Chinese Temple Foo Dog Lion guard statue with Shanghai's Pudong District's skyscrapers

Taking shelter: Chinese real estate capital returning to Australia and New Zealand

  • The current concern for China’s local property market does not appear to be impacting the Chinese appetite for Australian and New Zealand real estate assets.
  • The level of inbound Chinese demand is either the normalisation of trade or an investment safe haven in the face of their home country’s economic uncertainty. It also coincides with the lifting of travel bans for mainland visitors to Australia in August.
  • Juwai IQI, reportedly the leading electronic platform for Chinese outbound property purchasers, ranks Australia as the number 1 market for buyer enquiries this year, supporting our anecdotal evidence.
  • In the past month, we’ve seen a noticeable uptick in Chinese capital inflows for residential, commercial and agricultural assets we currently finance.
  • We’ve directly seen over $55m of investment inflows in September, including the refinance of our largest dairy loan ($37m) by a Chinese family office, the balance sheet recapitalisation of a premium meat and livestock borrower by a Chinese shareholder, and our apartment residual stock facilities in Sydney and Melbourne transacting more than 50% of sales with Chinese buyers during the month.
  • This rebound of capital is not a surprise given Australia’s place as the second largest recipient of Chinese Outward Direct Investment (ODI) behind the United States for the past 10 years. A return to 2019 levels of ODI would be a 36% increase on 2022’s $1.4b but still circa $7bn less over the 10-year average.
Source: KPMG/Sydney University database
Note: Prior year annual figures are updated with the latest
information as new information becomes available and as required.

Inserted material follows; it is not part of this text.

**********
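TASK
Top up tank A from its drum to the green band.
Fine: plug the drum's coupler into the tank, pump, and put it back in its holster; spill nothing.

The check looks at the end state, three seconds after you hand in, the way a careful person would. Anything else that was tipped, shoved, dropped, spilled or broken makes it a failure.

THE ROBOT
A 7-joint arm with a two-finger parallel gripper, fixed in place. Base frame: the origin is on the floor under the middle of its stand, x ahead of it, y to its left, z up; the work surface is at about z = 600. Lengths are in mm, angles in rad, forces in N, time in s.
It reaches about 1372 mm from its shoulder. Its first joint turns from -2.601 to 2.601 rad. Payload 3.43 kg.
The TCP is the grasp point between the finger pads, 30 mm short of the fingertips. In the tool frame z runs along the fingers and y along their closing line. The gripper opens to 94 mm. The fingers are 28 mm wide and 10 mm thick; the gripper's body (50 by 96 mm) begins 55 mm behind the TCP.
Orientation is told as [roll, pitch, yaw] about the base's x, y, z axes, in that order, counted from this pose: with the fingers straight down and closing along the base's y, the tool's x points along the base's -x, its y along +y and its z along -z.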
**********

Discussions with Chinese background developers across $1.5bn of pipeline opportunities indicate a clear intent to accelerate pipeline residential projects to take advantage of the current housing shortage in Australia and New Zealand’s capital cities.

With higher borrower rates, interest in residential projects is shifting quickly from house and land packages to apartments, driven by affordability and borrowing capacity concerns. Affordability is a key concern with mortgage payments now consuming 40% of income. Rent growth is projected at around 8-10% (UBSe), and rental vacancy rates remain below 2% in all capital cities (JLL).

The Merricks Capital Partners Fund (the Fund) currently has a 10% allocation to residential and residual stock facilities, and we expect this to increase a further 10-15% over the next quarter with two potential loans in due diligence and forecast to settle by December.